Supplied text
** BEGIN **

Following the election in 2000, it became apparent that ZANU–PF had lost its
hold on urban areas to the MDC and was supported by a largely rural constituency.
Historically, Zimbabwean urban areas were important sites of struggle. Although the
Chimurenga was largely fought in rural areas, urban centres ‘were the cradle of
African nationalism… [and were] sites of dissent, resentment and instability’ (Kamete
2006, p. 258). Power relations based largely upon ZANU–PF patronage systems have
come to predominate rural areas (Maphosa 2005). Amin Kamete (2006, p. 259) has
outlined the (largely failed) attempts made by ZANU–PF to ‘re-urbanise’ the party.
As during the Rhodesian era, the post-2000 government viewed Harare as an unruly
site that needed controlling (Kamete 2006).

** END **

Dataset section
** BEGIN **

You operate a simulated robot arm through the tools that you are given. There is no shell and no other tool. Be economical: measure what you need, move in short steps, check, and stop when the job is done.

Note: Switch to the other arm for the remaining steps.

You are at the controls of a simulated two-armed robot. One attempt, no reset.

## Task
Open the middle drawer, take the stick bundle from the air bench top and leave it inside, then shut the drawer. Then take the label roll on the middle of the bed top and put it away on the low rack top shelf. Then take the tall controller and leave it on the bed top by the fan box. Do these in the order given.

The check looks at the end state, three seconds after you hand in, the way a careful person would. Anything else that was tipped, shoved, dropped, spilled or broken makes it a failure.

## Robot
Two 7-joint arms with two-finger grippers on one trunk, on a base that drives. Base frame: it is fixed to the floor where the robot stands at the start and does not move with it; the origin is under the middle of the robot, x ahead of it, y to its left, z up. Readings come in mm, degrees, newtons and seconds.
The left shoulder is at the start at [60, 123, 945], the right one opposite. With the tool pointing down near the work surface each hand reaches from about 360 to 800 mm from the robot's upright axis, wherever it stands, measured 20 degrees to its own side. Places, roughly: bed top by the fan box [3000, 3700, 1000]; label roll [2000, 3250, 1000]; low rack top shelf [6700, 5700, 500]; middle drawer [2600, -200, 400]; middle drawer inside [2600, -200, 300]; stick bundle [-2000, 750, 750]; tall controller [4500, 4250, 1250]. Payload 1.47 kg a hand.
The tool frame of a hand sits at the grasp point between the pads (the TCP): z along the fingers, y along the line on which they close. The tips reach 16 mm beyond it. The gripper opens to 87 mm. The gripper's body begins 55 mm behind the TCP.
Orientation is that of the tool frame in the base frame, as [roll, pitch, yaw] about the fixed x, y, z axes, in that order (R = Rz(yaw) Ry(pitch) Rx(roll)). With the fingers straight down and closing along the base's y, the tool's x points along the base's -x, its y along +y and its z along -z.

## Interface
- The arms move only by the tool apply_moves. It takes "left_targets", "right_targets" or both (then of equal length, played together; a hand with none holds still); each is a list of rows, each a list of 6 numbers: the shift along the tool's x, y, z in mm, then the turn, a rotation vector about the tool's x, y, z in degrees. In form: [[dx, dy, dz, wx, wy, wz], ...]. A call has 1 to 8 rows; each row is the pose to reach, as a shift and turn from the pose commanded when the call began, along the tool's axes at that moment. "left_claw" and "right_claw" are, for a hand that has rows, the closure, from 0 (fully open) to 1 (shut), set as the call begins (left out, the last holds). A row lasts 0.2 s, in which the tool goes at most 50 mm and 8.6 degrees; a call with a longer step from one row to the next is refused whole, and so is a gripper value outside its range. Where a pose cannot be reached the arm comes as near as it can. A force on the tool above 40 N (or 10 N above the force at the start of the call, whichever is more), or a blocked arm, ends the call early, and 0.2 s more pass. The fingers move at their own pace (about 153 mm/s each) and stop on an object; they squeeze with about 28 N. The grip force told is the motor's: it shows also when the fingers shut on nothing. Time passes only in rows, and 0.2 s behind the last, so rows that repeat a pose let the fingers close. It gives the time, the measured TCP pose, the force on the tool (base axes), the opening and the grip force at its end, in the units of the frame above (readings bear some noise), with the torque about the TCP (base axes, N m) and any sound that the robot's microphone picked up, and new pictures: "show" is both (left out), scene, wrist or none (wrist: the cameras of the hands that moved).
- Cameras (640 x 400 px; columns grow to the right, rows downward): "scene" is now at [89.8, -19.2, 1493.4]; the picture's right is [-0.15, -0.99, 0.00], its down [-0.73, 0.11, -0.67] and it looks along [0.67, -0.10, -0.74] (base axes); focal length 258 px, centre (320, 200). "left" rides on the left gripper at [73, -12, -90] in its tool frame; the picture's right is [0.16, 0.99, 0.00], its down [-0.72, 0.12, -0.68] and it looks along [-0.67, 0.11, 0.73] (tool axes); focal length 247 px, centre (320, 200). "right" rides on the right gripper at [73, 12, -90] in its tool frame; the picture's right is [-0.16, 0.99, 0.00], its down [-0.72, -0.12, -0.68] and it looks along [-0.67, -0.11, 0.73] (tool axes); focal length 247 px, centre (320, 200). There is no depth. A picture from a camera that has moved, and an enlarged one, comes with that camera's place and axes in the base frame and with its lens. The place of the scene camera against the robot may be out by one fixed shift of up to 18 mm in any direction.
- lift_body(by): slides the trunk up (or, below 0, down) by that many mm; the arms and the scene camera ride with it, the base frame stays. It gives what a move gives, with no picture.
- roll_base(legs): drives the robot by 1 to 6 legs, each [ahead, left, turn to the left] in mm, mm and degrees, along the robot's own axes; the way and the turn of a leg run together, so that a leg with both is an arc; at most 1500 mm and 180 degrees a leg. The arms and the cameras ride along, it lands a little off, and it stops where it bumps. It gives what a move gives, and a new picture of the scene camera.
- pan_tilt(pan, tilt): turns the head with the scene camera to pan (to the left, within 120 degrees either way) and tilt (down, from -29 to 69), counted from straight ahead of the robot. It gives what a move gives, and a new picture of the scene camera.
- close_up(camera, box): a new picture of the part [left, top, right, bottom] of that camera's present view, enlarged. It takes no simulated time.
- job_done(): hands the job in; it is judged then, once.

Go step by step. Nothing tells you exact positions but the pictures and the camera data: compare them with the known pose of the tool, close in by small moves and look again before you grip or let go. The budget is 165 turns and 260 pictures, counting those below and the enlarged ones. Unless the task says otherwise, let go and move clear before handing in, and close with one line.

** END **

Tasks to perform
**A.** Your answer is an exact copy of the supplied text.
**B.** Begin with the line containing "Orientation is that", end with the line containing "## Interface", and repeat every line in that stretch exactly.

Task results
**A.**
Following the election in 2000, it became apparent that ZANU–PF had lost its
hold on urban areas to the MDC and was supported by a largely rural constituency.
Historically, Zimbabwean urban areas were important sites of struggle. Although the
Chimurenga was largely fought in rural areas, urban centres ‘were the cradle of
African nationalism… [and were] sites of dissent, resentment and instability’ (Kamete
2006, p. 258). Power relations based largely upon ZANU–PF patronage systems have
come to predominate rural areas (Maphosa 2005). Amin Kamete (2006, p. 259) has
outlined the (largely failed) attempts made by ZANU–PF to ‘re-urbanise’ the party.
As during the Rhodesian era, the post-2000 government viewed Harare as an unruly
site that needed controlling (Kamete 2006).

**B.**
Orientation is that of the tool frame in the base frame, as [roll, pitch, yaw] about the fixed x, y, z axes, in that order (R = Rz(yaw) Ry(pitch) Rx(roll)). With the fingers straight down and closing along the base's y, the tool's x points along the base's -x, its y along +y and its z along -z.

## Interface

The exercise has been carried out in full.